Или его звезды Героя Соцтруда: Украина получила богатый урожай, а звезду Героя получает не предсовмина Ляшко, не те, кто действительно вырастил урожай, а Щербицкий. Это выглядело оскорбительным для всей Украины, для ее актива.

Со временем у Щербицкого стали проглядывать черты самовосхваления — кстати, появились они еще в его бытность предсовмина: «Я день и ночь вынужден за всех работать, все бездельники» — и далее в том же духе.

Пышным цветом цвела на Украине «днепропетровская клюква». Людей снимали с должности, чтобы заменить днепропетровцем.

Как-то водитель мой мне рассказывает:

— У нас сегодня разговор был. Обсуждали, почему шесть месяцев уже нет замминистра здравоохранения.

— Ну, и к какому выводу пришли?

— Говорят, что в Днепропетровске еще не родился тот человек, который должен быть этим министром.
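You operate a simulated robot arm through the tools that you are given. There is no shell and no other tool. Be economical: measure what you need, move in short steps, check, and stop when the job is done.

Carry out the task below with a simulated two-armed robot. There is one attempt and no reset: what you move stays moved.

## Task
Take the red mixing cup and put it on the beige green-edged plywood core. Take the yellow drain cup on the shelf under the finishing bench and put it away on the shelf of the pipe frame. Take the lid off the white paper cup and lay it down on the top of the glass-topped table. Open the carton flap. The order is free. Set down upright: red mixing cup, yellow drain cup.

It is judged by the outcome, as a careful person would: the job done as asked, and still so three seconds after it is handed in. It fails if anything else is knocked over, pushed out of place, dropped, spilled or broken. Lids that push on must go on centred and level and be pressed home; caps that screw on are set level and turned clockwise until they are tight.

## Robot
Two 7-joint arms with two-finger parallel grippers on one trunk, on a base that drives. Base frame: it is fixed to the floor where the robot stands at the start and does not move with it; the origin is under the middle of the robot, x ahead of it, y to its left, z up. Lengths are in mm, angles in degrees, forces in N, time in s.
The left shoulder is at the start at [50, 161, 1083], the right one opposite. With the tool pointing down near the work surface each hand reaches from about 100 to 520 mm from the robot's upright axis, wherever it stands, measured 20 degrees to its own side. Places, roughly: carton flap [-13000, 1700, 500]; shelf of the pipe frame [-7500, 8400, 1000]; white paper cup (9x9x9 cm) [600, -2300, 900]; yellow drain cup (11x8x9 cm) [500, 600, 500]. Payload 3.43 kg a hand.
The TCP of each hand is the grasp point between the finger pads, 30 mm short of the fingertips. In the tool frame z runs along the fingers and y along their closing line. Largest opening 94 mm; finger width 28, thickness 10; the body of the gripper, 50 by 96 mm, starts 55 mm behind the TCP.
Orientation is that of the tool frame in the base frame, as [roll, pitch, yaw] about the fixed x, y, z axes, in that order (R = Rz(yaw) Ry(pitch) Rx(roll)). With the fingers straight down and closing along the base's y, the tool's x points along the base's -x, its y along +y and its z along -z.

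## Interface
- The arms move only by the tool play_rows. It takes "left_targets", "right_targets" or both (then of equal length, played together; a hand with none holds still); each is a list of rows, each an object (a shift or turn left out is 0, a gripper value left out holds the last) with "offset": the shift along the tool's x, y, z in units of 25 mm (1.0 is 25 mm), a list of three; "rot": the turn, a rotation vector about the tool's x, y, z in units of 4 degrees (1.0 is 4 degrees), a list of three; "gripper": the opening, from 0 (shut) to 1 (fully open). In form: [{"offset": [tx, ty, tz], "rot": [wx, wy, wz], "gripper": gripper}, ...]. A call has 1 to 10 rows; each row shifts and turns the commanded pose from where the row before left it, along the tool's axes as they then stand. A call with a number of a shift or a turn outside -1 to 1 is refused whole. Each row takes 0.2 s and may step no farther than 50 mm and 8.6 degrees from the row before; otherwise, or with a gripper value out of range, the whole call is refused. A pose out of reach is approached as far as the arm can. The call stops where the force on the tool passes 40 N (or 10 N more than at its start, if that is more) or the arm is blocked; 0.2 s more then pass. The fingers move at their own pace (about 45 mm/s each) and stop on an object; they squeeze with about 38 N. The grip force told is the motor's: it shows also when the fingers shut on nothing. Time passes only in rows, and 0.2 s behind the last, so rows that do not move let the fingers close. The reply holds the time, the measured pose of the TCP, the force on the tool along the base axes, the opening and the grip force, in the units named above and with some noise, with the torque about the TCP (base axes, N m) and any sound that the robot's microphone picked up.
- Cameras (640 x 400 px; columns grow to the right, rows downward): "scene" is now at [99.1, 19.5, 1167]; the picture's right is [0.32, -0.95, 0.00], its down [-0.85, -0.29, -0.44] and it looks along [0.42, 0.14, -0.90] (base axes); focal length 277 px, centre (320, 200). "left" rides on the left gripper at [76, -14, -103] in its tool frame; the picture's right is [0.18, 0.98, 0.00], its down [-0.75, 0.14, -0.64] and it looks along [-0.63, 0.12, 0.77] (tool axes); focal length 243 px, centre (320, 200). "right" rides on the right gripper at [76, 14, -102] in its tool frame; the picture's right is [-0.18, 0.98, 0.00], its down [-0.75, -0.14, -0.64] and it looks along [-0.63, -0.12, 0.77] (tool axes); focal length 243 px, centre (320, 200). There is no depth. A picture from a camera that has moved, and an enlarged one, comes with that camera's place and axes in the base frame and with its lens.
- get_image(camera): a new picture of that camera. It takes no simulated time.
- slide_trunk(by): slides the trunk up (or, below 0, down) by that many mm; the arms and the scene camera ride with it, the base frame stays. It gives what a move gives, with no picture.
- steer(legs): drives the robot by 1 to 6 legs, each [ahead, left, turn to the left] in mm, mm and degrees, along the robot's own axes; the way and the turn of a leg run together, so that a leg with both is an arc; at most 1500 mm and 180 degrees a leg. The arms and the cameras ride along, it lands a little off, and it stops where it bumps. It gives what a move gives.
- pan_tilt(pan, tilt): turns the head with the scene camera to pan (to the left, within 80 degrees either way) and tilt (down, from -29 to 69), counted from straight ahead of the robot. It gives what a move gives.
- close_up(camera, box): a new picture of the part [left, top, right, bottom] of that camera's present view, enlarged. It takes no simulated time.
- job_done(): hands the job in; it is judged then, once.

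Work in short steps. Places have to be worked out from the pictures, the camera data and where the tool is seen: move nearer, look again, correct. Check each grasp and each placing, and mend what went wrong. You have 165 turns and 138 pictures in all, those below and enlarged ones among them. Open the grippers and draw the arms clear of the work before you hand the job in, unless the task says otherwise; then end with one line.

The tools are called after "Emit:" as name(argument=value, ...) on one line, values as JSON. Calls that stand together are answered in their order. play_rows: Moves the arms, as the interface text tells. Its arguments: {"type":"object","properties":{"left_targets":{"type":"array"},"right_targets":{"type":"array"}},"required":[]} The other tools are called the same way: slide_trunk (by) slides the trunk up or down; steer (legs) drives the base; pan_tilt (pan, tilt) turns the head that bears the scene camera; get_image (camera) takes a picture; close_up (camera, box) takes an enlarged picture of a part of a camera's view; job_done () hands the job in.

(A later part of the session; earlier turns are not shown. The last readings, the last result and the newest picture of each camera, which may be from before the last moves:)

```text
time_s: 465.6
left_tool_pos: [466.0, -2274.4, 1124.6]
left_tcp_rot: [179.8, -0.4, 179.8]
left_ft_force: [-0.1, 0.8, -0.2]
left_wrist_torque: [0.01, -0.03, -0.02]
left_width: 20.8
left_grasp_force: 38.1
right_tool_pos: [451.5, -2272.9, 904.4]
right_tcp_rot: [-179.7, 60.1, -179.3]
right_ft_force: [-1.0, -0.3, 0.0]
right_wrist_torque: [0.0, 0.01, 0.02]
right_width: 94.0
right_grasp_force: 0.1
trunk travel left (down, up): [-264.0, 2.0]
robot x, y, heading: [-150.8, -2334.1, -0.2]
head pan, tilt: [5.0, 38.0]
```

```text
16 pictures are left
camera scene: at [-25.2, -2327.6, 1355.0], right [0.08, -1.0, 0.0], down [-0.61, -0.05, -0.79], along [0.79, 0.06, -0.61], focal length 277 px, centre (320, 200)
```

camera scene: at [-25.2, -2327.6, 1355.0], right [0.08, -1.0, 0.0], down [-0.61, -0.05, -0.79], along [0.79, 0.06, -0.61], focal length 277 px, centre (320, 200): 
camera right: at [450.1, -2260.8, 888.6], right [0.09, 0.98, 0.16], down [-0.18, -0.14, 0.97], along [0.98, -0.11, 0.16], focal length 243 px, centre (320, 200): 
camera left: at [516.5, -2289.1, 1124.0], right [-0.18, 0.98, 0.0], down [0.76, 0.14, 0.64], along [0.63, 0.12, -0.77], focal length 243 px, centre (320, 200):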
И действительно, потом назначили этого министра — им стал бывший заместитель завотделом Днепропетровского обкома. Это не выдумки, а факт.

Мы в одном доме жили с Сахловским, министром финансов. Это был разумный человек, но большой шутник. Когда машина подъезжала за ним к подъезду, он открывал дверь и спрашивал шофера:

— Петро, меня ще не знялы з работы?

— Нет.

— Ну, тогда поехали.

Водители всегда первыми узнавали о перемещениях.

Закончился мой последний украинский период обширным инфарктом. Выйдя из больницы, где лежал полгода, решил: хватит! Так дальше продолжаться не может!

Я написал Брежневу письмо и стал ждать. Прошло несколько месяцев — реакции никакой.

Новое письмо тоже осталось без ответа.

Тогда я, оставив в стороне вежливый тон, написал резкое, возмущенное послание. В нем я напомнил Брежневу и о том времени, когда он во мне нуждался: «Я не знаю, что я такое преступное совершил, но когда Вы во мне нуждались, я поддержал Вас, и Ваше отношение ко мне было самое теплое. А ныне Вам трудно даже ответить мне».

Я написал о своей болезни и настаивал на возвращении в Москву.

Через две недели меня пригласил Щербицкий:

— Леонид Ильич позвонил и просил передать, что намерен решить ваш вопрос после XXVI съезда партии.

— А почему не сейчас?! Чего еще ждать? Я четырнадцать лет отслужил, инфаркт заработал. Все. Хватит!

— Нет-нет, он действительно обещал заняться…

До съезда оставалось еще целых полгода. Я подумал: неужели он все еще боится, что у меня есть стремление попасть в состав ЦК? Ну что ж, сказал я себе. Горбатого могила исправит. Нужно ждать…

Весной 1981 года, после съезда, дела действительно пришли в движение. Щербицкому позвонил секретарь ЦК Константин Устинович Черненко, тогда второе лицо в партии, и велел мне передать, чтобы на следующий день я был у него в Москве.

— Но ведь предстоит заседание Верховного Совета республики, — напомнил я Щербицкому.